The stretch from halfway to the turnaround (after 31k) was probably the best segment of running for me in the entire race. Likely aided by a bit of a tailwind, I clicked off splits consistently under 3:30 and continued to pass groups of runners with regularity. Unfortunately not long after that point, fatigue and a light headwind started to kick in, and by 35k my hamstrings were spasming badly.


I did my best to latch onto a group of runners who came past, only losing ground when the spams would force me to slow down. As bad as my legs felt, the road to the finish was scattered with runners in worse shape than me, some reduced to walking or vomiting up their sports drink.


The stadium couldn't come fast enough, so when I heard Zorn and the others cheering from the stands as I entered I got caught up in the moment and hammed it up, cupping my hand to my ear like Hulk Hogan. I was hit with the worst of the spasms shortly after as punishment for my showboating.


Act like Hulk Hogan and maybe you deserve to get run down in the last lap.

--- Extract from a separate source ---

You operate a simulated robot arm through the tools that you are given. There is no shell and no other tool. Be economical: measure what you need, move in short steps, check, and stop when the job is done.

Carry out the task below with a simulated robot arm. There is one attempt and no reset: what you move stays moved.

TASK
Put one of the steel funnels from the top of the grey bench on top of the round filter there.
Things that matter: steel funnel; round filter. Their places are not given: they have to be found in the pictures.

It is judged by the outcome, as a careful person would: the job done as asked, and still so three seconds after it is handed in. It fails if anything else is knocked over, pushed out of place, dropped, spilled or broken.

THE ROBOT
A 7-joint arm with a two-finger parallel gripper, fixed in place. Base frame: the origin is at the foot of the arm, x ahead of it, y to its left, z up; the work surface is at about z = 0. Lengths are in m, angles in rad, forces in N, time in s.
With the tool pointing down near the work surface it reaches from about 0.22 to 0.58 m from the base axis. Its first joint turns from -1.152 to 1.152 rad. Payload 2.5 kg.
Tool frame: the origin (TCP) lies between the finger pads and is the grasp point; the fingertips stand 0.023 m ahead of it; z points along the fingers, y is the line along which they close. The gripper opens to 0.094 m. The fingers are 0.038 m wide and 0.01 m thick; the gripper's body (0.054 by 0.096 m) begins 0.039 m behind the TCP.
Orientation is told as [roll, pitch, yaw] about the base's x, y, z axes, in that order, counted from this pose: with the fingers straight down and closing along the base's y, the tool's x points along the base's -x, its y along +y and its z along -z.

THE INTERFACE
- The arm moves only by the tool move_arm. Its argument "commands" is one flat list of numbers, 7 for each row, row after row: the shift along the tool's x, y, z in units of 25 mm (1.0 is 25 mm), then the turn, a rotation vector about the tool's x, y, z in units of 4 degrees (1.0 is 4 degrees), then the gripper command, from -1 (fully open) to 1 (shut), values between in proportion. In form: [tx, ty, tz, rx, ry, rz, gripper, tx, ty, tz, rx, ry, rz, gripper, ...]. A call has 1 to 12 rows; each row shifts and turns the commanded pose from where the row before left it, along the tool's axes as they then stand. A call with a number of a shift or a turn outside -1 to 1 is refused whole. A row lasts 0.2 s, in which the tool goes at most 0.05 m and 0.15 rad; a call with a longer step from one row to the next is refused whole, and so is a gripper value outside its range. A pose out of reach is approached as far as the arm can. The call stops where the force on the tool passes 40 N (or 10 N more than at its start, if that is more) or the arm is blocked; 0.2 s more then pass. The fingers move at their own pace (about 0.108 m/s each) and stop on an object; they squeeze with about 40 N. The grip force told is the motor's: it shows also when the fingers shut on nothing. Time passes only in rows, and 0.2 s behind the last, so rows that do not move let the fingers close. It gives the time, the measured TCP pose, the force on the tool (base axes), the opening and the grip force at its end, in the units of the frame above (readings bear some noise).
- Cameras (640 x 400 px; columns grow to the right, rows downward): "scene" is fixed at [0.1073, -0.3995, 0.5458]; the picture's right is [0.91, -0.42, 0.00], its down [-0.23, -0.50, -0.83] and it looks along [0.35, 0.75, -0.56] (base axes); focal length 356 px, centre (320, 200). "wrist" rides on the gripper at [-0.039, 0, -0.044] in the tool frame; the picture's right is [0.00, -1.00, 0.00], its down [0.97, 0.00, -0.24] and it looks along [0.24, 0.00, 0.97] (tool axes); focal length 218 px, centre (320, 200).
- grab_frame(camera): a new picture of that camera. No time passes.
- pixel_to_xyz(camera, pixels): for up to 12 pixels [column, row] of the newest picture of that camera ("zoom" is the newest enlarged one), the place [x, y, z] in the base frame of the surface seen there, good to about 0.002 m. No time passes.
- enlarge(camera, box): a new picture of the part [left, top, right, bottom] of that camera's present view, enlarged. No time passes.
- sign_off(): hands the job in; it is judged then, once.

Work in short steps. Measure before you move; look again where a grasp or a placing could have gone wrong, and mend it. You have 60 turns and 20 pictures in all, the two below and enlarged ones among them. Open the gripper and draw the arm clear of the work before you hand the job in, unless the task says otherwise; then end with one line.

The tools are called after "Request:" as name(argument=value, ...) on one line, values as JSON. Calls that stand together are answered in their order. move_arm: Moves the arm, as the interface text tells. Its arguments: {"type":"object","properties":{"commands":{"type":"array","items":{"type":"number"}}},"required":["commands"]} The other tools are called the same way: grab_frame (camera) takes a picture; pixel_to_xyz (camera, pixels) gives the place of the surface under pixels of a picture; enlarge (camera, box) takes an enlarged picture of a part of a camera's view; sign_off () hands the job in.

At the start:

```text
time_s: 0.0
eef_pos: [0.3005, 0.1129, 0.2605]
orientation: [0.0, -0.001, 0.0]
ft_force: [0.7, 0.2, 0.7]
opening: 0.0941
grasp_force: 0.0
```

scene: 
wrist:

Anyone near me in the final lap ran me down, but after a pitiful shuffle down the finishing stretch I crossed the line and pumped a fist. Pathetic finish or not, I had hit my goal with an official time of 2:29:13. It might have come four years later than I originally planned, but maybe I appreciate it more this way. Better late than never at all?


Not pictured: Old Japanese couples asking me to take photos with them.


Thanks for reading.


Side note:

The results http://www.fukuoka-marathon.com/results/index.php show that my impressions about constantly passing people weren't fantasy; of the top 200 finishers, only 4 went out slower in the first five kilometres than I did. No one who finished in the top 100 started more conservatively in the first 10k, and only two men who were behind me at the halfway point finished ahead in the final results, even with my failing hamstrings in the latter stages.